[start of DATASET SECTION]

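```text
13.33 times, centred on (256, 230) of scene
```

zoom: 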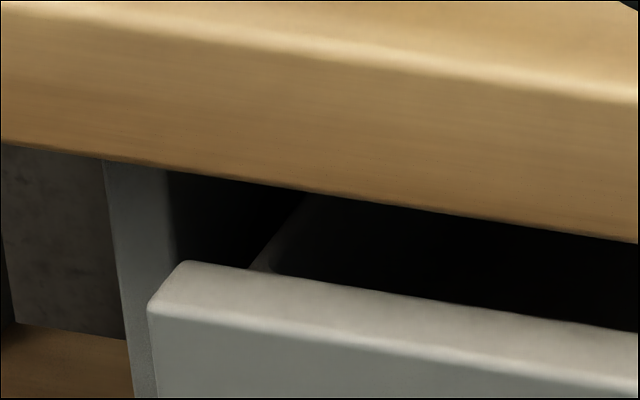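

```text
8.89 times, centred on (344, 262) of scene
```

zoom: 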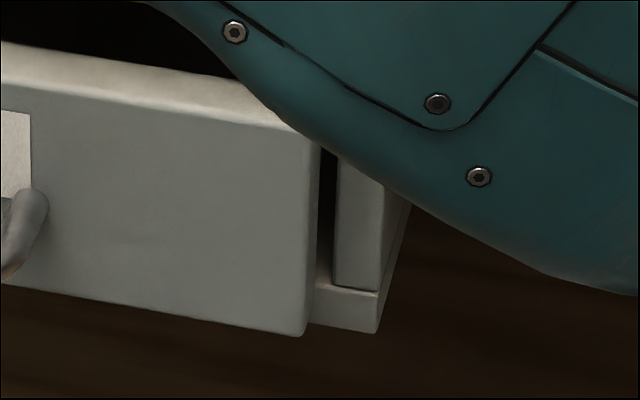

[end of DATASET SECTION]
[start of DOCUMENT SEGMENT]

La justicia que tenemos

Por: David Quiceno

Todas las sombras, La justicia que tenemos

Las democracias tienen, todas, grandes problemas de gestión. Uno de los más serios es que la época electorera (la renovación o, con más frecuencia, la confirmación de funcionarios en los mismos puestos) cambia el panorama administrativo. Esto es especialmente grave en un país con los niveles de corrupción y apatía política que tiene Colombia. En una sociedad despierta tienden a mejorar los índices: la policía sale a las calles, el Congreso aprueba leyes rimbombantes y la economía, en más de una ocasión, recibe soplos inesperados: disminuciones en las tasas de interés y desempleo o aumentos súbitos del gasto público en áreas poco comunes. Buscando votos aparecen, en tropel, los gobernantes y las medidas que en otro tiempo se eclipsan con reinados y partidos de fútbol. Si bien esto a menudo proviene de peripecias estadísticas, da para crear la sensación de que se vive un buen año.
En Colombia no. Nuestro país pasa por uno de esos casos donde el Congreso se ha dado el lujo de recortar su período y, tomándose el primer año para instalar las sesiones y el último para hacer campaña, cobran por cuatro legislando dos. Como la navidad, que desde hace años empezaba en noviembre y de un tiempo para acá se pueden ver guirnaldas y luces intermitentes a mediados de octubre, nuestro Congreso ha dejado claro que el segundo período de 2013 y el primero de 2014 serán áridos. Que no se atreva nadie a llegar con debates complejos, con temas que haga falta discutir. Dos períodos (un año legislativo) no son suficientes. En el Capitolio, por estas fechas, sólo se oyen murmullos. Porque hay que hacer campaña, repartir afiches y aguardiente, sonrisas y lechona en cuanto pueblo alcancen las Toyota blindadas de que disponen. De allí que sorprendiera cuando, a principios de noviembre, el gobierno habló de presentar una nueva reforma a la justicia.

[end of DOCUMENT SEGMENT]

THINGS TO DO:
(1) Please copy out the portion of the document segment from "Las democracias tienen, todas, grandes" to "un buen año." without changes.
(2) Keep the document segment going from its last sentence.

FINAL RESULTS:
(1)
Las democracias tienen, todas, grandes problemas de gestión. Uno de los más serios es que la época electorera (la renovación o, con más frecuencia, la confirmación de funcionarios en los mismos puestos) cambia el panorama administrativo. Esto es especialmente grave en un país con los niveles de corrupción y apatía política que tiene Colombia. En una sociedad despierta tienden a mejorar los índices: la policía sale a las calles, el Congreso aprueba leyes rimbombantes y la economía, en más de una ocasión, recibe soplos inesperados: disminuciones en las tasas de interés y desempleo o aumentos súbitos del gasto público en áreas poco comunes. Buscando votos aparecen, en tropel, los gobernantes y las medidas que en otro tiempo se eclipsan con reinados y partidos de fútbol. Si bien esto a menudo proviene de peripecias estadísticas, da para crear la sensación de que se vive un buen año.

(2)
No es que no la necesitemos, pero este no es un país que suela aprovechar las coyunturas en beneficio de sus ciudadanos. Después del texto reversado en 2012 falta uno nuevo para dejar en firme la nivelación salarial que dió origen a los sucesivos paros en 2012 y 2013, y falta ajustar los recursos para hacer aplicable el sistema a que nos condenó el gobierno de Álvaro Uribe: el penal acusatorio. Pero eso es lo que menos preocupa a los congresistas, sus instancias judiciales (la Corte Suprema y el Consejo Superior) no son las que adolecen de bajo presupuesto. Si lo hicieran, incluso, tendrían en ello una fuerte carta para negociar. Eso por hablar del par de dolencias que confiesa el gobierno, “esfuerzos administrativos y presupuestales insuficientes para lograr sostenibilidad” y “dificultad en la coordinación de la oferta”. Pero una reforma seria debería replantear los inconvenientes del mismo sistema, que son muchos. Entre ellos uno que conocemos por los dramas de Hollywood: que para atrapar a criminales de alto rango los fiscales negocian penas irrisorias con los ejecutores, de menor importancia política. Y uno derivado, no tan popular en las películas: que la gente suele aceptar culpabilidades que no tiene. Si un fiscal le llega a un inocente con una prueba circunstancial y le dice que puede aceptar un trato por tres años de cárcel, o ir a juicio y arriesgarse a veinte, en un país donde los buenos abogados cuestan y los derechos son del que puede defenderlos, la lógica dice que muchos aceptarán. El Colombiano, un periódico de derechas, recoge unos cuantos adicionales. El primero es que el sistema penal acusatorio facilita el “abuso de las suspensiones y los aplazamientos de las audiencias orales y la lectura de las intervenciones”. También resultan problemáticas las particularidades del entorno local, por un lado el exceso de legislación y por otro la consabida deficiencia de presupuesto. Es decir: con la introducción del nuevo sistema creció la normatividad y no los recursos asignados.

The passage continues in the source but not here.